The true cost of the bailouts made during the financial crisis is not the amount of money that the federal government has provided, but the amount of amount that the federal government does not get back in the end. It appears that the losses the government takes on its bailout financing moves will not be worst case scenario disasters. If the government comes close to breaking even on the AIG bailout, the decision to take that step doesn't look nearly so craven.
Also, while the investor class was clearly spared greater harm than it would otherwise have suffered as a result of government intervention, it has still taken a huge hit. In most of the firms that the government bailed out, the equity owners of those firms had already been all but wiped out by the markets before the government stepped in.
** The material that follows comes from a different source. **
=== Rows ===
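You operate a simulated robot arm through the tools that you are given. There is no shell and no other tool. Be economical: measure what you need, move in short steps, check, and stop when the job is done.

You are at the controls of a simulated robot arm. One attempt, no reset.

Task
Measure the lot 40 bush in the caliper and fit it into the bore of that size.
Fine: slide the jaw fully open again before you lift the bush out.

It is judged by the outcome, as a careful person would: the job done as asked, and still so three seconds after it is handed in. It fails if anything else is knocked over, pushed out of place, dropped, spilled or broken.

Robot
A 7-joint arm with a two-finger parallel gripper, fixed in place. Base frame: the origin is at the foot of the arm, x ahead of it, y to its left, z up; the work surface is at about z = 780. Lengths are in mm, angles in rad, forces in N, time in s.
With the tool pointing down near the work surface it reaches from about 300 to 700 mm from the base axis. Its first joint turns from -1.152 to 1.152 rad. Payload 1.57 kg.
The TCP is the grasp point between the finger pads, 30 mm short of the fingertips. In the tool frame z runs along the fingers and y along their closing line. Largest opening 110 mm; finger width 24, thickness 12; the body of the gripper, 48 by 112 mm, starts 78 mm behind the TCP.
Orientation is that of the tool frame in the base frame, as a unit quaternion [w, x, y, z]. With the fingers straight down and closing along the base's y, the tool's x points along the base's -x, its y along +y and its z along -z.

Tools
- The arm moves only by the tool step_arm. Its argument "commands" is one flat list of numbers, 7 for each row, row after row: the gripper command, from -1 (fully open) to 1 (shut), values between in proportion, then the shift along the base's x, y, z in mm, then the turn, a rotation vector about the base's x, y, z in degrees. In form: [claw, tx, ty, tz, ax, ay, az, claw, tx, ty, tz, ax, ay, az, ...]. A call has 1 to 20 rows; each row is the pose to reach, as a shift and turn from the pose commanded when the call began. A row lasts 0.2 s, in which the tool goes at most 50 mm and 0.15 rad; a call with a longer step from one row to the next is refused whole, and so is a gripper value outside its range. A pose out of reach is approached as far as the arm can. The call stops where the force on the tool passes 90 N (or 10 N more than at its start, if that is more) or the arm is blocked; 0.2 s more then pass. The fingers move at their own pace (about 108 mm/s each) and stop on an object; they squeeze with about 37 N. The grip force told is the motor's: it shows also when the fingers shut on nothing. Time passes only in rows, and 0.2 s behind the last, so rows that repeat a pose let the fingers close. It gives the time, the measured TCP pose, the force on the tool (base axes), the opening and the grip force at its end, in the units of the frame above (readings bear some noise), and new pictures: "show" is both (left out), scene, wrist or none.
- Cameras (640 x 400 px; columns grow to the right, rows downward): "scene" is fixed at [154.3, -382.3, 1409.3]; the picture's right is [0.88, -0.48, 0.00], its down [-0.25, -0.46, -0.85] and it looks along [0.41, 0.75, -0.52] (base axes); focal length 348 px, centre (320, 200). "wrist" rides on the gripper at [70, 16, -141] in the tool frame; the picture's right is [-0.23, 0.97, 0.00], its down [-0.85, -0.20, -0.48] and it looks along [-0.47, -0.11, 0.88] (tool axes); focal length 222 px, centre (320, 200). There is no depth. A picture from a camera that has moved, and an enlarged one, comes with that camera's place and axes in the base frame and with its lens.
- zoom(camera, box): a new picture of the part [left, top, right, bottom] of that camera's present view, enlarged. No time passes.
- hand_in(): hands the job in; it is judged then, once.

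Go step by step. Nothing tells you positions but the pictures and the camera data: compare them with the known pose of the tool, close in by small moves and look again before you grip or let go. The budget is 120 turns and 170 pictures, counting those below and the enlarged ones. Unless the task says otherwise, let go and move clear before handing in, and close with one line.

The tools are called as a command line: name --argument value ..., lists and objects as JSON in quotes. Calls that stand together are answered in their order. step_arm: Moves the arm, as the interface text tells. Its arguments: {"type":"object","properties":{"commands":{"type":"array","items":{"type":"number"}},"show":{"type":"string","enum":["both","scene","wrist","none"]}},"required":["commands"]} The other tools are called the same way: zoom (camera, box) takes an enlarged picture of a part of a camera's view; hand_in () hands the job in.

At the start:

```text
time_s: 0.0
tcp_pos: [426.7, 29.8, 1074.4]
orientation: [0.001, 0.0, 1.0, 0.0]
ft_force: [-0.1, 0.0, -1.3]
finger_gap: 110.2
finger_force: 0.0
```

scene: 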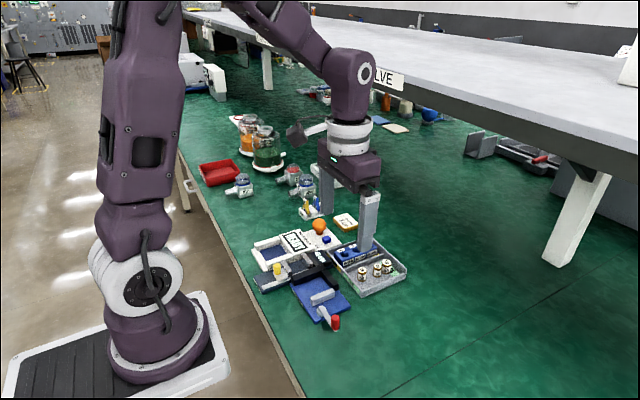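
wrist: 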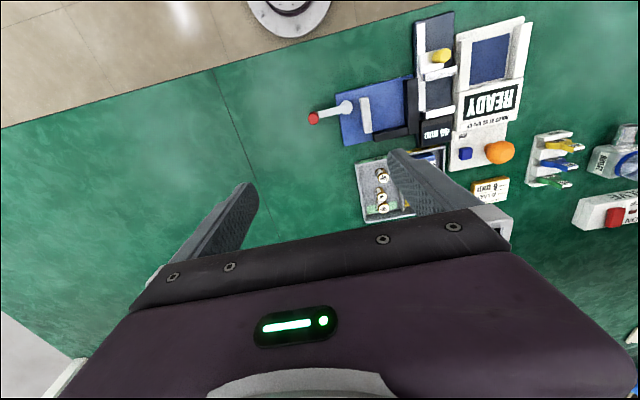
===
Investors still lost the vast majority of their pre-crisis investment at AIG and Bear Sterns and Fannie Mae and Freddie Mac, and are left with no certainty that their residual equity will regain much value. Likewise, owners of banks that the FDIC has intervened to shut down, like Washington Mutual and IndyMac, have been wiped out. Generous financial sector executive compensation packages have come under intense scrutiny and we are likely to seem at least some reforms that damp those pay packages.
Fundamentally, the question I keep asking when I hear senior financial sector executive argue that the bailouts were necessary for our own good is "where's the beef?"
What harms would we have resulted if AIG or Bear Sterns had been allowed to go bankrupt? What did ad hoc government intervention make possible that could not have been provided in bankruptcy? Who won? Who lost? What difference would it have made to the average American?
Until those questions are answered with real specificity, the steps the government took to bailout private companies in the financial crisis remain deeply suspect. We, the American people, have yet to receive any real solid evidence that these massive bailouts, which AIG exemplifies, have done anything other than cushion the blow for the reckless rich.